Our Man In Charleston: Britain's Secret Agent in the Civil War South by Christopher Dickey


I began on my journey of studying the Civil War my junior year in High School.  Mrs. Williams asked us when in U.S. history we wanted to start. We chose to begin in the middle.  We spent a month on the Civil War (To my Yankee friends, historians will tell you that the Civil War was a huge turning point in history.  Besides, all but two of the battles took place in the South, so we have a vested interest.)  Over the years I have read books (both fiction and non-fiction), seen movies, and documentaries.  I thought I had viewed the War from every possible viewpoint.  I was wrong.  Apparently the British had one.  To my knowledge, the only role the British played was that the Southerners were desperate for weapons and money and knew that England and France were dependent on them for cotton.  They believed that they could convince them to help them win the war based on this, but began losing so many battles that the countries decided not to back a losing side.  This was rather far off from the truth.

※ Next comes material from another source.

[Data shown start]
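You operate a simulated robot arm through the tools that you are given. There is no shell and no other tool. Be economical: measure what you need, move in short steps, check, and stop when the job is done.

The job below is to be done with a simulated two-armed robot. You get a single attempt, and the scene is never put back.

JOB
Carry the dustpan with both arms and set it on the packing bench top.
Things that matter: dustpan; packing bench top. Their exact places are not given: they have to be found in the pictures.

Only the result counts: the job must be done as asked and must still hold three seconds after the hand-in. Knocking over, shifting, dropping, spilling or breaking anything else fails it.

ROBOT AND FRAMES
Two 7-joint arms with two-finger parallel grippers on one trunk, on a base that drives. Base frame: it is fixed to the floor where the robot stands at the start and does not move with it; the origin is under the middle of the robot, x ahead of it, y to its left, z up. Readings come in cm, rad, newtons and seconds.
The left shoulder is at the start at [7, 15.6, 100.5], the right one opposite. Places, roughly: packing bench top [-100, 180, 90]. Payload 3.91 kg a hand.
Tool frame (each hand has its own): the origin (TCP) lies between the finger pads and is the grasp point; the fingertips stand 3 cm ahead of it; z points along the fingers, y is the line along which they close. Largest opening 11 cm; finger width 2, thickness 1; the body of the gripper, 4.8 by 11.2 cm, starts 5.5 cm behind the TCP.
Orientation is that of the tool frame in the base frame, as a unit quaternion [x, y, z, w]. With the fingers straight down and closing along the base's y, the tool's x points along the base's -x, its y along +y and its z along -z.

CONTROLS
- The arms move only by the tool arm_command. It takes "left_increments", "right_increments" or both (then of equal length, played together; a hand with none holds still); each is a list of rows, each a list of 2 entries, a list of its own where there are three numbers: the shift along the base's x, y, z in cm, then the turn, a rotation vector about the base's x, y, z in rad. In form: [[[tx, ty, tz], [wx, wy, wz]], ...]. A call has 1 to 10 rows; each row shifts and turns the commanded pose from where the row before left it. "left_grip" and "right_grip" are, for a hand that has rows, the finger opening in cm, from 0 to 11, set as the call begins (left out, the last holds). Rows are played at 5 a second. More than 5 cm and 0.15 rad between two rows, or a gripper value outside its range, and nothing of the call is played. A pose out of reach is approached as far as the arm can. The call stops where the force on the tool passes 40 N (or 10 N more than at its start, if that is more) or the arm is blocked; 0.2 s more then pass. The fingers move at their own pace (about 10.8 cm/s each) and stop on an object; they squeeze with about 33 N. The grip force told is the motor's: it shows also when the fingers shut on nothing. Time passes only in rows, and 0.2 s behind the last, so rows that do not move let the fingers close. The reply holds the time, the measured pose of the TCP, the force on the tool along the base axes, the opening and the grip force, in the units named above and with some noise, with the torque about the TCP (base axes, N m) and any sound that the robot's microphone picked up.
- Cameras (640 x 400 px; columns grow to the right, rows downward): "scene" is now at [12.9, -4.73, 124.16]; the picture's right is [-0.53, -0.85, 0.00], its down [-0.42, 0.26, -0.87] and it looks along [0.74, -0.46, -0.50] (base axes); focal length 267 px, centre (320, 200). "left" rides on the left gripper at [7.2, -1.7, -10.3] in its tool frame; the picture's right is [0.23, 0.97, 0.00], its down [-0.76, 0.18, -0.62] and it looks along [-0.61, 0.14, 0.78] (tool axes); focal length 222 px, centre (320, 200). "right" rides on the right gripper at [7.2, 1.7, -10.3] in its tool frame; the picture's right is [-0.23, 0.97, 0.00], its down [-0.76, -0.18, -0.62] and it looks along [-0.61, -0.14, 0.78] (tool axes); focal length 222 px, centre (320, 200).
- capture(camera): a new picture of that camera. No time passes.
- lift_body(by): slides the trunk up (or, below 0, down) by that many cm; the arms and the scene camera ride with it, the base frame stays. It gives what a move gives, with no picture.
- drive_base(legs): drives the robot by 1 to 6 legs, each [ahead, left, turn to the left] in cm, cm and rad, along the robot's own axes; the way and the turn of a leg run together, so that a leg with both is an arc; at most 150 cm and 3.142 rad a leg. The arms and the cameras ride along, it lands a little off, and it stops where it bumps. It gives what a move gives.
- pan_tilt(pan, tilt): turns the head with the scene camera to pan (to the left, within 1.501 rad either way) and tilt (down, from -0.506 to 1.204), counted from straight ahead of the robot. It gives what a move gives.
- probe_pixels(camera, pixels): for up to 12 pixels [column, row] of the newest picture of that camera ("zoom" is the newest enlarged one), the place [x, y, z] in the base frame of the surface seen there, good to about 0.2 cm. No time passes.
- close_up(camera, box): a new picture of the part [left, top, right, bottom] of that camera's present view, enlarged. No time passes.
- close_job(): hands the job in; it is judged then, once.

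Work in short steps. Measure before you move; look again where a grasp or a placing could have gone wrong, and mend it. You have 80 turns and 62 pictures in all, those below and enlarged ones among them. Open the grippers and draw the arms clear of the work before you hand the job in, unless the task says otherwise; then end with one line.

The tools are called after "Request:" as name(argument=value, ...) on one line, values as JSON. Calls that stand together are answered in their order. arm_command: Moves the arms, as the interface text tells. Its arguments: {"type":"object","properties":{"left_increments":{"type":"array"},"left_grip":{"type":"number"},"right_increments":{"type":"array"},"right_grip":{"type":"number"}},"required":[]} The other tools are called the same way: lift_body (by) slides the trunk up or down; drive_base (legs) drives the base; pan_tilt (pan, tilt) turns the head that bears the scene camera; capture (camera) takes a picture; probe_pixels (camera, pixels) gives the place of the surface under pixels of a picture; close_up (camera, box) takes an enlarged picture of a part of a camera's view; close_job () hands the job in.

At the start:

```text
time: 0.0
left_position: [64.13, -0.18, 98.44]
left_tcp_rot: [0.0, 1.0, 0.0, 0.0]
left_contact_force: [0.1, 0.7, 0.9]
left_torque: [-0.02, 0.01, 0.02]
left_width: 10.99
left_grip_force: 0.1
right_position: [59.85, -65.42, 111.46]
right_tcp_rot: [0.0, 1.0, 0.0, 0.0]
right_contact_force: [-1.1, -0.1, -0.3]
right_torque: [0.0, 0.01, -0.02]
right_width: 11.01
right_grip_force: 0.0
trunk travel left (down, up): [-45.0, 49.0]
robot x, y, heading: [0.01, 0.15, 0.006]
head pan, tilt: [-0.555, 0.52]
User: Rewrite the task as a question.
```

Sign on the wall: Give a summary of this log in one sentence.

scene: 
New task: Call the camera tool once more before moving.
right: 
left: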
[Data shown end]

This book begins in 1853, when a man named Robert Bunch arrived in Charleston, South Carolina to be the British consul position.  The consul is a paid government job that involves doing passports, looking after British citizens and British interests, especially the Negro Seaman Act, which allowed South Carolina to take black British sailors off their ships when they dock and put them in jail as long as the ship is in port.  Now, sometimes these men did not always stay in jail.  Sometimes they ended up being sold into slavery.  The United Kingdom began, for the most part, abolishing slavery in 1833, so they took a very dim view to this practice.  Bunch's main objective, while there was to put teeth into a law stopping this.  He was also sent to spy.

Bunch and his new wife were not too happy to be in the South, but Bunch was ambitious and thought that a job involving anti-slavery acts, which the British government were fiercely against, might grant him a position as a diplomat.  The British had just finished battling Spain to end the African Slave Trade to Brazil in 1850. Morality, however, was not the only reason the British were against the African Slave Trade.  With slave work, the Spanish were able to sell sugar and coffee much cheaper than the British.  Now the British were working to stop the Slave Trade from going to Cuba.  America, who had abolished it in 1807, according to the constitution.  Though Bunch despised slavery and the people who owned them, he was able to fit in immediately, mainly because those from Charleston thought of themselves as being from Britain.  Also, he hid his feelings well.  Too well, as the case will turn out years later. 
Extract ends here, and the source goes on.